▸ Records shown:
(begin)
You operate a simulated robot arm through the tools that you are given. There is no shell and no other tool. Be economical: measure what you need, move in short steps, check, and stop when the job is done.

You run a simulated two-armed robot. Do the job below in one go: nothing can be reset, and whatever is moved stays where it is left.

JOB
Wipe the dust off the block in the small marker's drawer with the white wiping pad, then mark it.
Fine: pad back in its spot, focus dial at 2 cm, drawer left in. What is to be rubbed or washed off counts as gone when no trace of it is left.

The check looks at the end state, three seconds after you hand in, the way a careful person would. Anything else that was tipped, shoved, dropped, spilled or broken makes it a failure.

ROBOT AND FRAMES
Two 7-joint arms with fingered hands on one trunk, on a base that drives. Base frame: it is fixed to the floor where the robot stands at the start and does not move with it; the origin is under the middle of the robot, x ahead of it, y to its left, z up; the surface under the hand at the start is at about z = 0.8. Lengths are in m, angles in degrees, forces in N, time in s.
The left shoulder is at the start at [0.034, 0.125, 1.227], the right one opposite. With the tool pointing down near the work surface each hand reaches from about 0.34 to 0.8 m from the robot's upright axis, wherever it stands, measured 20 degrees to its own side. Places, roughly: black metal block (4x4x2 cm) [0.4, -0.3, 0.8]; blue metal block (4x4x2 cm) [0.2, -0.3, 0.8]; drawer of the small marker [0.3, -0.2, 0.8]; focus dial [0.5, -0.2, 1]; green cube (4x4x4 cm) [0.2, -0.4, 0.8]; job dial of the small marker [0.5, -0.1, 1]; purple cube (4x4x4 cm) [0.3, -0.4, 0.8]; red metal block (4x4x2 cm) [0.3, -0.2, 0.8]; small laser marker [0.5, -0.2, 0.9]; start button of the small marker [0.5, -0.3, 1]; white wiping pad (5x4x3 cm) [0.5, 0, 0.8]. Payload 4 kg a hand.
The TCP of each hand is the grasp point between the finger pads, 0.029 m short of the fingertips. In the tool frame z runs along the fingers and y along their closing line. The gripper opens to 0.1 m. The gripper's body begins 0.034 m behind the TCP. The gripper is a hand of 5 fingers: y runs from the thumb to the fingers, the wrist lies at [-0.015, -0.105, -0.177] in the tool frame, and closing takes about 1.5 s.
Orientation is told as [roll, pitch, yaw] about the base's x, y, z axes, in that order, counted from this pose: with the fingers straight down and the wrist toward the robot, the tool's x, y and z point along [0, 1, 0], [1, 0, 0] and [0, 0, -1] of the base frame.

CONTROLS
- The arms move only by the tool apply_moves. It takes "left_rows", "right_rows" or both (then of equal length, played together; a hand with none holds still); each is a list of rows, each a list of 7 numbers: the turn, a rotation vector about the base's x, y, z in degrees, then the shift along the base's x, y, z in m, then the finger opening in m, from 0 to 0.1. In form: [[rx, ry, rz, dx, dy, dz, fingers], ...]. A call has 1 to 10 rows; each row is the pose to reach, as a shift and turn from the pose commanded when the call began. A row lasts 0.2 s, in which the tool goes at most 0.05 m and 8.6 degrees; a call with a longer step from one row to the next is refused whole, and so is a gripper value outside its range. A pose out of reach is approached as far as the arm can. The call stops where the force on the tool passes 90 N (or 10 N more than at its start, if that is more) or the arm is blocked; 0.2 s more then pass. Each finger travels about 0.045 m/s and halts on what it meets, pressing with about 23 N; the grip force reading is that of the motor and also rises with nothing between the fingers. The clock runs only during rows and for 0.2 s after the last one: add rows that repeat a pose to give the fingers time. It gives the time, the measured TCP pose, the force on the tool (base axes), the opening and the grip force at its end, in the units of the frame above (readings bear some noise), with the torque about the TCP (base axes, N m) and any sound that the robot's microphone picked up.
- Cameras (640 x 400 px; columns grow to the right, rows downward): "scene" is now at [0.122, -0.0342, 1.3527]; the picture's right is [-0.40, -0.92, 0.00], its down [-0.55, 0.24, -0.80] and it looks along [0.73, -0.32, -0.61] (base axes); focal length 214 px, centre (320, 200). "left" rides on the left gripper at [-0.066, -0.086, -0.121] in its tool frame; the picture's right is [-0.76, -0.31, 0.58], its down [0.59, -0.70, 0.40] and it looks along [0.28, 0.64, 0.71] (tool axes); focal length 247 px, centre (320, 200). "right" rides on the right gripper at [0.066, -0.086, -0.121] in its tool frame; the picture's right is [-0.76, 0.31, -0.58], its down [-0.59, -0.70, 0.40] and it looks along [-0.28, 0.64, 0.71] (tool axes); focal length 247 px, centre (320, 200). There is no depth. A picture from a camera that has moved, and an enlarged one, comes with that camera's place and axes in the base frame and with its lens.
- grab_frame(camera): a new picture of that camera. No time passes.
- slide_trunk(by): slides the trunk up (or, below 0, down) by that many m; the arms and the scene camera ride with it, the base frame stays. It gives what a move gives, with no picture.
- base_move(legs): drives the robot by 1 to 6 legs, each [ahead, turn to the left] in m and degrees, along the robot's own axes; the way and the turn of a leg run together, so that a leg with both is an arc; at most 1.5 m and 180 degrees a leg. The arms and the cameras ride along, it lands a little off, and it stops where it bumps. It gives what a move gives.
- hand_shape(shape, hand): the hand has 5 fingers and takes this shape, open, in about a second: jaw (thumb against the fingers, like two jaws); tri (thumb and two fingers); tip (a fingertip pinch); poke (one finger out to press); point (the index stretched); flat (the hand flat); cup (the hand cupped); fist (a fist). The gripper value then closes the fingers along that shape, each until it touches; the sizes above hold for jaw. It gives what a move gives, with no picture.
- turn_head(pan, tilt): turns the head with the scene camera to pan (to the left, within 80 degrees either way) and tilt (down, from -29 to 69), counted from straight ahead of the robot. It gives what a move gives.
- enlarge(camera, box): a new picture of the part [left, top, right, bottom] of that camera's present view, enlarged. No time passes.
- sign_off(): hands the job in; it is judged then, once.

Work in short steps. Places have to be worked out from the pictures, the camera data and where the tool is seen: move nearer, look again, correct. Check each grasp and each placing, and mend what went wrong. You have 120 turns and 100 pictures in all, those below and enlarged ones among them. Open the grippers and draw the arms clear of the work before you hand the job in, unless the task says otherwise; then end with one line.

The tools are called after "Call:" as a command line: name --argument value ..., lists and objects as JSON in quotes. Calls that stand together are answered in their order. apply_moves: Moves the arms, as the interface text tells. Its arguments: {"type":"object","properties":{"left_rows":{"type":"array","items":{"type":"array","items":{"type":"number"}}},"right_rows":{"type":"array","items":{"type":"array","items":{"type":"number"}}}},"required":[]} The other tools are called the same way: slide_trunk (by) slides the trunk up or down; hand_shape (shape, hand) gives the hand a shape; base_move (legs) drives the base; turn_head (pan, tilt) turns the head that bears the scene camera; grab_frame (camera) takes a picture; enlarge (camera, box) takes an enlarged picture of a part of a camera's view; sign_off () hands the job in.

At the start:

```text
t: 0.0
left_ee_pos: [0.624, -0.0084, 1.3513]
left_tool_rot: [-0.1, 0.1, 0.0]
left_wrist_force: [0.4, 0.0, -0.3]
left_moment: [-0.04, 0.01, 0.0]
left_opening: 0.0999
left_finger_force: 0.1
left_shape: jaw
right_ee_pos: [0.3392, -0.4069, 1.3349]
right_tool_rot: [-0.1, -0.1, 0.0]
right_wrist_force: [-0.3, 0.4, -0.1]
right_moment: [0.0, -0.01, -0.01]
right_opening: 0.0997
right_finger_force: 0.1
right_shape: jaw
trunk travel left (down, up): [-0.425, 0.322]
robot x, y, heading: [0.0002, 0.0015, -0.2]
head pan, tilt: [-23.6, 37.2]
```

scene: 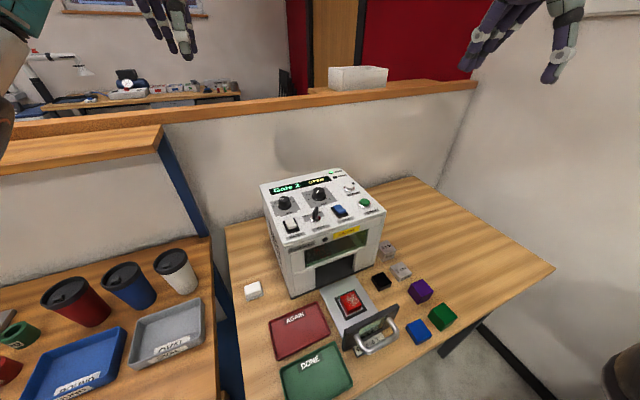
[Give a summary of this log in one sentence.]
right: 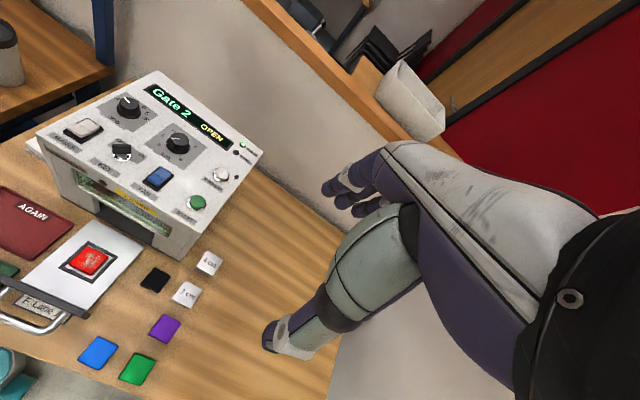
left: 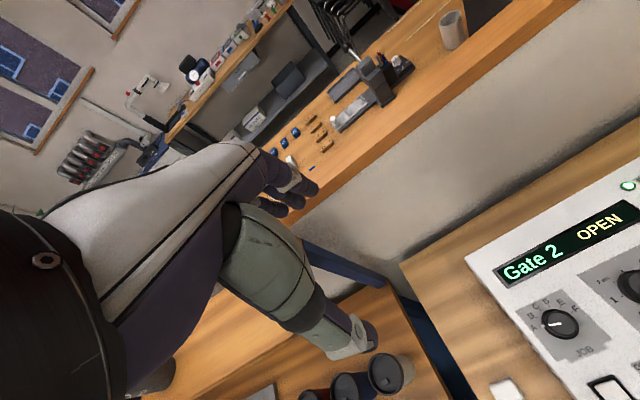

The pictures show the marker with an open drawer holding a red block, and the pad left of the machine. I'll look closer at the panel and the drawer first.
(end)
(begin)
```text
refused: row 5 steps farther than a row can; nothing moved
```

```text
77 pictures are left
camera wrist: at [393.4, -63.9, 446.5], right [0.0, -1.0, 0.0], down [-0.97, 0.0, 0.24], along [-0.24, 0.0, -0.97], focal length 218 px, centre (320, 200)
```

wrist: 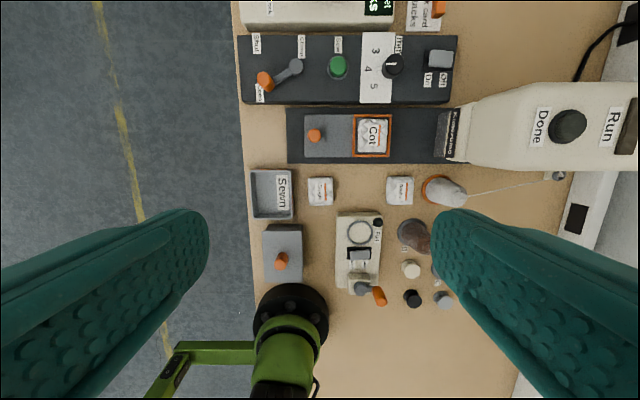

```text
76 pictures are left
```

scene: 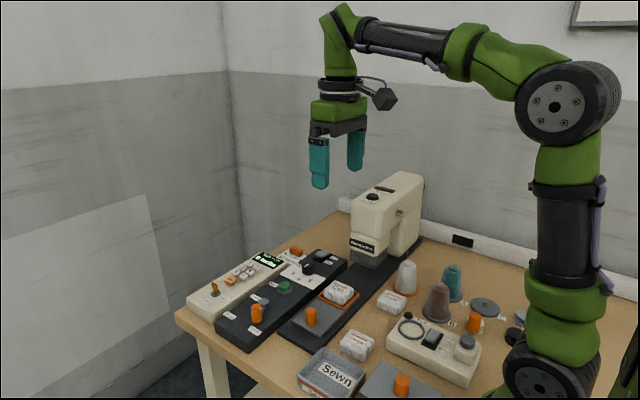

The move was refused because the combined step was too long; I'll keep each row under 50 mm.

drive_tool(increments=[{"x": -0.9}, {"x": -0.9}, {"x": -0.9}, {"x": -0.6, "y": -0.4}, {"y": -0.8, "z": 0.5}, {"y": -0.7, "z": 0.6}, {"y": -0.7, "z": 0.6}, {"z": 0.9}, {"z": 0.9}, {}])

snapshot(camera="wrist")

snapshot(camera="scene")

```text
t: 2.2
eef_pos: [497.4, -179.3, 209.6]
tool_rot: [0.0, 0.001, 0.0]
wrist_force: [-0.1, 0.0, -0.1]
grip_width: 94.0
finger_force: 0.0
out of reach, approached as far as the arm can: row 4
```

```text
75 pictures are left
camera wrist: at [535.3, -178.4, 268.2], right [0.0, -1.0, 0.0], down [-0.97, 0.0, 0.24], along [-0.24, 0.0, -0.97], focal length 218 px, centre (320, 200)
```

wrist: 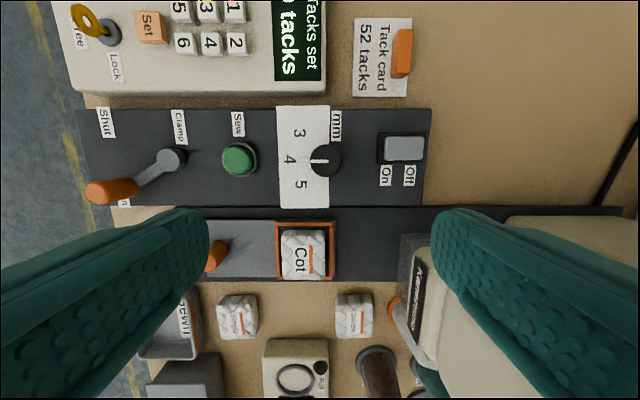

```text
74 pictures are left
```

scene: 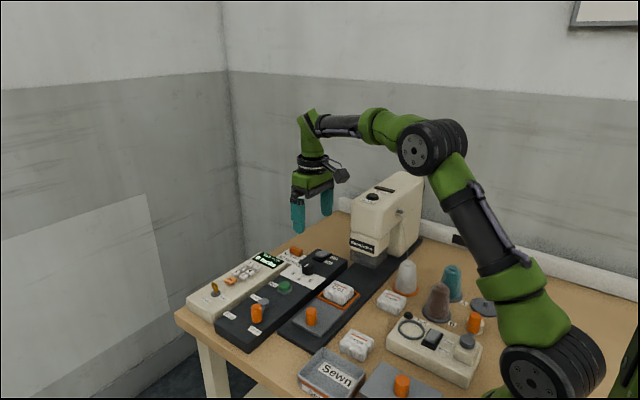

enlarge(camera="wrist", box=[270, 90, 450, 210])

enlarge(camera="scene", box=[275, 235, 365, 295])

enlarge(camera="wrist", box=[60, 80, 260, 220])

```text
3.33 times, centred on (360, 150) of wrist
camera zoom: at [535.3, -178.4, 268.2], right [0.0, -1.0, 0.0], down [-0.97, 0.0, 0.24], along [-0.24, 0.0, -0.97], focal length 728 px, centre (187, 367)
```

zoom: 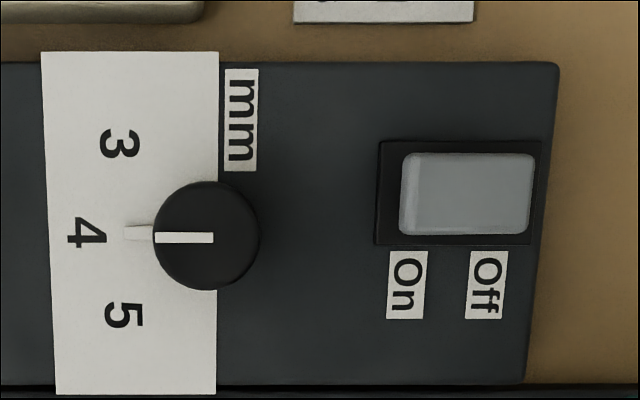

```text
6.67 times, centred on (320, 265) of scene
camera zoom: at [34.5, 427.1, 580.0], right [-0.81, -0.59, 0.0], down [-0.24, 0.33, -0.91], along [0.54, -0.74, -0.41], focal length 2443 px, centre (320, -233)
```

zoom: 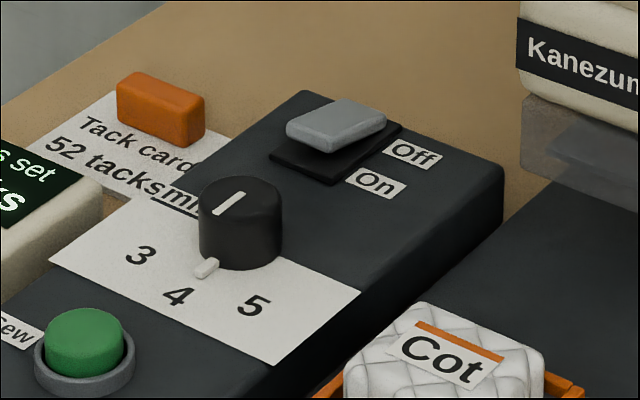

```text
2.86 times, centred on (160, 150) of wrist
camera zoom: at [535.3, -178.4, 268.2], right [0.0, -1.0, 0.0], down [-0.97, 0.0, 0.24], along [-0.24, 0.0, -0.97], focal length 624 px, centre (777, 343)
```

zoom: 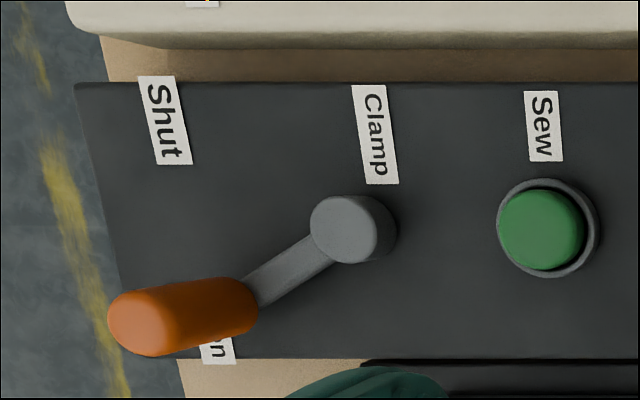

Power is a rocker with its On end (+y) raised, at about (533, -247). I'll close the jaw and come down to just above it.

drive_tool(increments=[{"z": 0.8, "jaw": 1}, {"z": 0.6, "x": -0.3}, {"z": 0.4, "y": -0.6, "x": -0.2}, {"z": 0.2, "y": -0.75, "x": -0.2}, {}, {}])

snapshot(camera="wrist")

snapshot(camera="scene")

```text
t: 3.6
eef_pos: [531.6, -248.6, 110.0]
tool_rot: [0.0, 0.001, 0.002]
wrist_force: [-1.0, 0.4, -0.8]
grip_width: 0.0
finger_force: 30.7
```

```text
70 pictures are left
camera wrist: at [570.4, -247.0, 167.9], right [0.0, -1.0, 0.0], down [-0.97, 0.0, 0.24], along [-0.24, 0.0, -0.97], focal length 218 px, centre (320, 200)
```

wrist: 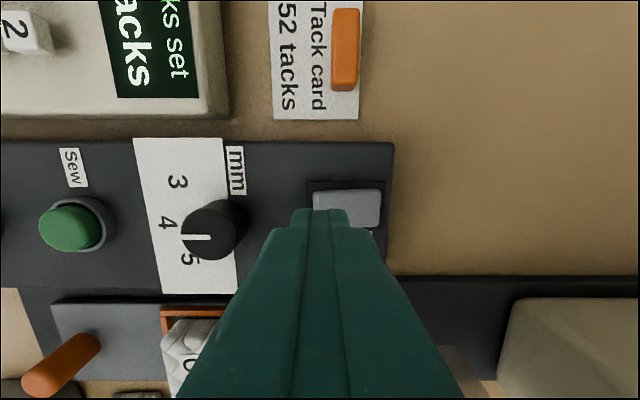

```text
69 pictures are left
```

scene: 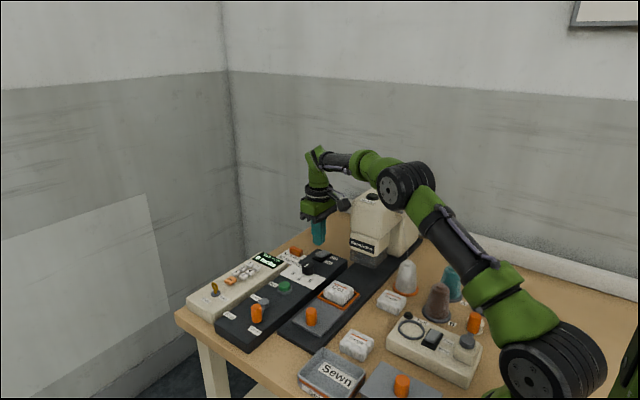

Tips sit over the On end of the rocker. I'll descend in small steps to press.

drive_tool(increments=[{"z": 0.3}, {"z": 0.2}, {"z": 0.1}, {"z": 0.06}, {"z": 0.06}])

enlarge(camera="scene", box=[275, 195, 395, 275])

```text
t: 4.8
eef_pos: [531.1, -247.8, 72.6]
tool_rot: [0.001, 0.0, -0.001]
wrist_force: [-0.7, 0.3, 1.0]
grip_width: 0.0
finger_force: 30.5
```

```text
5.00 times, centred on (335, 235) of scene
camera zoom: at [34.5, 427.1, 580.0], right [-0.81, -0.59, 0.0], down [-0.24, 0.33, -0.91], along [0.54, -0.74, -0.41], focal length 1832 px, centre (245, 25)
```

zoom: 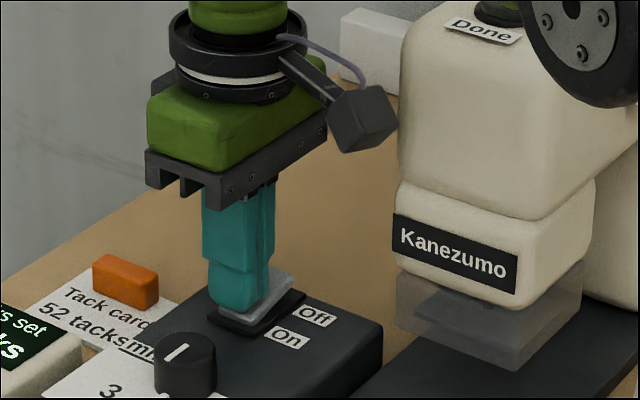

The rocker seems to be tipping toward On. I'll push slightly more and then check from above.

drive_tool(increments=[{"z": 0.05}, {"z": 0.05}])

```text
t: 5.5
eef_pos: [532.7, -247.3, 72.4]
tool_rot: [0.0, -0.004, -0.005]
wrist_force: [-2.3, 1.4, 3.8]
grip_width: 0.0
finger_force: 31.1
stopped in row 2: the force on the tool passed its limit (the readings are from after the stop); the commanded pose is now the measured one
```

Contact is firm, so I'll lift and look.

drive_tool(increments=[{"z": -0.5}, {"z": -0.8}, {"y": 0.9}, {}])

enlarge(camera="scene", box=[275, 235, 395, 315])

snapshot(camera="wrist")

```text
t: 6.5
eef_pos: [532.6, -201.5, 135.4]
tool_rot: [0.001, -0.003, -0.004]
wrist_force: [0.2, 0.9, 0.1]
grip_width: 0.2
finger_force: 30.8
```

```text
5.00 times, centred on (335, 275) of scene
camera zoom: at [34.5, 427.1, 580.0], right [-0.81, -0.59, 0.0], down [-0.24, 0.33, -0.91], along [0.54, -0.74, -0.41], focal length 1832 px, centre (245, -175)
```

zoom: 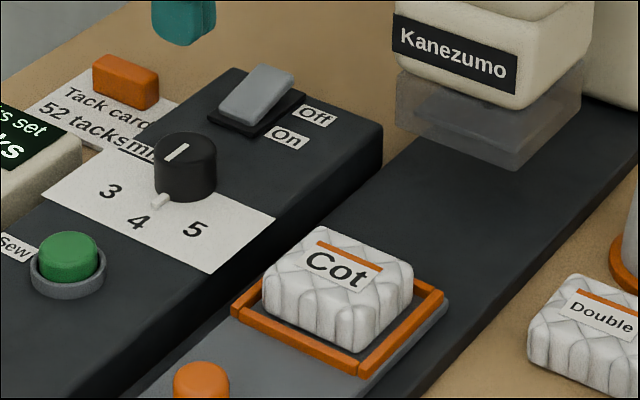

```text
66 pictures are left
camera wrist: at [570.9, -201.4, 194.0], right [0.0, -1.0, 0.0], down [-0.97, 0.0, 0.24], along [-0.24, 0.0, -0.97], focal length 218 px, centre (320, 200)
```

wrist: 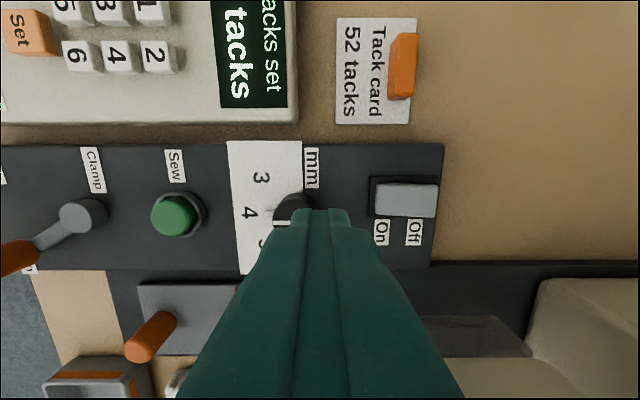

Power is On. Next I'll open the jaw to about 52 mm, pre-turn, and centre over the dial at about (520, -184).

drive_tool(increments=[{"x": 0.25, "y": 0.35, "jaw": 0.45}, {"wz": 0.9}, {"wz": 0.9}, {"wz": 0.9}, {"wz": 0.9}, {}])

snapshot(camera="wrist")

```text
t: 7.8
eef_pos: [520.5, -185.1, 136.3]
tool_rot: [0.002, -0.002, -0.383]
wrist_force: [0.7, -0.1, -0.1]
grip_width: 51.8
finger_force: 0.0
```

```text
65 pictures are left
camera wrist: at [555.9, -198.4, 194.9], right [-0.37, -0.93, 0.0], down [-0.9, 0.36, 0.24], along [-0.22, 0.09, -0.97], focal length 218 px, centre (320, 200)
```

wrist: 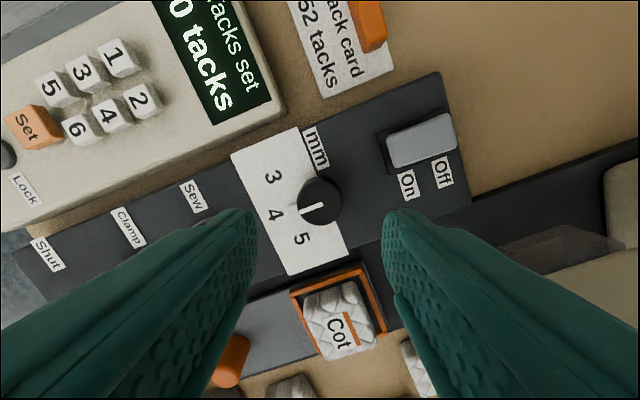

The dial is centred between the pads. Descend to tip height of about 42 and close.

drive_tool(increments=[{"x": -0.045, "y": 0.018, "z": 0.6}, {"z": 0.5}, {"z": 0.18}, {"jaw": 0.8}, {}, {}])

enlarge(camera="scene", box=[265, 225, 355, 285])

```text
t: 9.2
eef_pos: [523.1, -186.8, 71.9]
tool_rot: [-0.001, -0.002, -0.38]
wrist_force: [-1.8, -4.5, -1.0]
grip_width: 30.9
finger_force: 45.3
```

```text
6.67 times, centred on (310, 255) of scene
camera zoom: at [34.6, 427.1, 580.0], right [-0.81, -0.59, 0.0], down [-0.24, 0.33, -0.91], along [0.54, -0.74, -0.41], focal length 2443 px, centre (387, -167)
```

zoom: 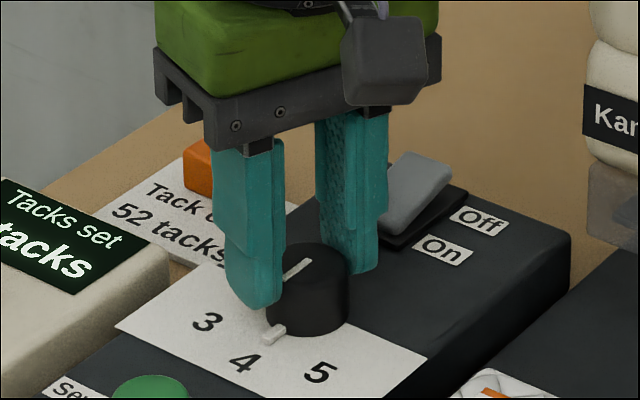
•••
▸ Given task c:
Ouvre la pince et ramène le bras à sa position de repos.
(end)
▸ Given task a:
Your task is to retype the entries verbatim, starting with the line that holds "You operate a" and stopping after the line that holds "Two 7-joint arms". Format the lines as a JSON array of strings and drop empty lines.

▸ Excerpt provided:
(begin)
Hand Offs


Fulfilling my Lenten vow only sort of, inconsistently, is actually a great measure of growth for me.

Yesterday in church a little girl in the pew behind me was having trouble using her voice at a volume that the adults were comfortable with.  I handed her the case for my headphones.  It’s round and has a zipper that goes all the way around.  The little girl was probably two and a half, and it looked to me like just her level of fine motor.

It was close.  She could not figure out that you had to hold it close in order to zip it.

“Can you put stuff inside it?” she asked me, in a very quiet voice.

“You can put stuff inside it,” I said, modeling standard sentence structure and reaffirming her standard use of a question.

I tore a corner off of my bulletin, took back the case, put it inside, and handed it back to her.

One of the regular games babies and toddlers like is put in/take out, closely related to hand it to me/hand it to you.
(end)
▸ Given task b:
Quote the excerpt provided word for word, starting at "It was close.  She" and ending with "of a question.".

▸ Full output a:
[
  "You operate a simulated robot arm through the tools that you are given. There is no shell and no other tool. Be economical: measure what you need, move in short steps, check, and stop when the job is done.",
  "You run a simulated two-armed robot. Do the job below in one go: nothing can be reset, and whatever is moved stays where it is left.",
  "JOB",
  "Wipe the dust off the block in the small marker's drawer with the white wiping pad, then mark it.",
  "Fine: pad back in its spot, focus dial at 2 cm, drawer left in. What is to be rubbed or washed off counts as gone when no trace of it is left.",
  "The check looks at the end state, three seconds after you hand in, the way a careful person would. Anything else that was tipped, shoved, dropped, spilled or broken makes it a failure.",
  "ROBOT AND FRAMES",
  "Two 7-joint arms with fingered hands on one trunk, on a base that drives. Base frame: it is fixed to the floor where the robot stands at the start and does not move with it; the origin is under the middle of the robot, x ahead of it, y to its left, z up; the surface under the hand at the start is at about z = 0.8. Lengths are in m, angles in degrees, forces in N, time in s."
]

▸ Full output b:
It was close.  She could not figure out that you had to hold it close in order to zip it.

“Can you put stuff inside it?” she asked me, in a very quiet voice.

“You can put stuff inside it,” I said, modeling standard sentence structure and reaffirming her standard use of a question.